I found it "cute" to hear Neeson speaking in his own accent for once.

UncleTantra 5 May 2009

Tonight I saw one of the best films I've seen in years. You might have to search for this one to find it, because it's probably not going to show up in your local multiplex, but if you can find it, you're in for a moving experience.

"Five Minutes Of Heaven" won the Directing award for Oliver Hirschbiegel and the World Cinema Screen writing Award for Guy Hibbert at the most recent Sundance Film Festival, and was nominated for the Grand Jury Prize. That, and the fact that Liam Neeson is in it, were the reasons I decided to watch it. I didn't even know what it was about.

It's about violence, and how violence shatters lives, and about how the shattering does not stop when the violence stops. Set in Northern Ireland, it is nothing more, nor less, than the meeting, 25 years later, between the man (Neeson) who in his youth murdered a Catholic for nothing more than being Catholic, and the murdered man's brother (portrayed so powerfully as to bring the audience I saw it with to tears more than once by James Nesbitt). As a child, he watched his brother murdered, and then was blamed by his own mother for killing him because he did nothing to stop it. He was nine.

Both men are shattered, 25 years later. One is seeking redemption and resolution by meeting the brother of the man he killed, and the other is seeking only revenge. I cannot spoil the film for anyone by saying more. All I can say is that this film would bring the Dalai Lama to tears, or Yasser Arafat.

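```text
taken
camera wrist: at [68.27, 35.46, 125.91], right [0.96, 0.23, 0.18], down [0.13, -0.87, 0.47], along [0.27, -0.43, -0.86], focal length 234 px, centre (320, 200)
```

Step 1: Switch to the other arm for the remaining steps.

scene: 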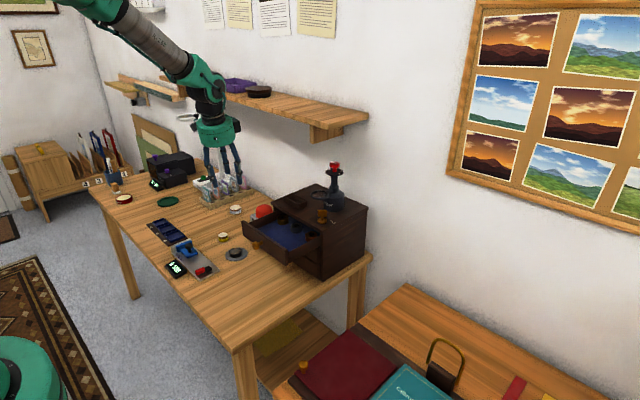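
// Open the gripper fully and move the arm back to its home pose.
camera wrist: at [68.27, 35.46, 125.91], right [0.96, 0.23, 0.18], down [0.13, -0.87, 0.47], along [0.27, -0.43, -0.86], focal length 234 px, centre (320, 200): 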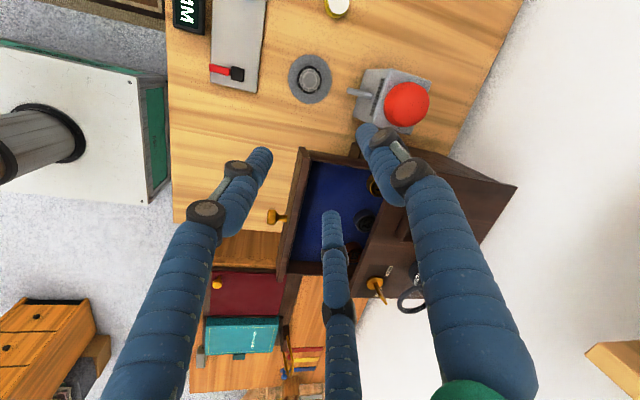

It's that powerful, and that well done.

This is the film that young people whose culture is pushing them into terrorism should be shown, before it's too late for them. And this is the film that those who feel no compassion for the terrorists should be shown, before it's too late for them, too.

gradyharp 17 January 2010

When friend Vika (Anamaria Marinca) asks Joe Griffen (James Nesbitt), the brother of a man killed in 1975 by one Alistair Little (Liam Neeson), if killing Alistair would not be good for him, Joe replies ' Not good for me? My five minutes of heaven!' And so runs the razor sharp dialog and acting and power of this little film from the UK that relates the story of a 1975 event in Northern Ireland when Catholics and Protestants were at war and the young Protestant Alistair Little (Mark David), as a UVF member (Ulster Volunteer Force), gathers his friends and 'kills a Catholic' - but the murder happens in front of the victim's 11-year-old brother Joe Griffen. Flash forward to 2008 when Alistair Little (now Liam Neeson) has served his prison term and is set up by the media to relate the story of the incident and supposedly meet and shake hands on camera with the now mature Joe Griffen. It is a film about youthful involvement in terrorism and the sequelae that haunts or obsesses the victim's family and the perpetrator. The confrontation between Alistair and Joe is a devastating one.

Guy Hibbert wrote this excruciatingly visceral screenplay and Oliver Hirschbiegel directs a first rate cast. Though Liam Neeson is billed as the star, the film belongs to the powerful acting by James Nesbitt as the vengeful Joe Griffen. The cinematography is dark and dank like the atmosphere in both the warring fog of 1975 and the attempt at reconciliation in 2008. There are subtle pieces of thoughtful enhancement, such as the use of the Mozart 'Requiem' in the near hidden score. In all, this is a moving film about truth and reconciliation that deserves the attention of us all, especially in this time of random acts of terrorism and their possible imprint on our minds and on society.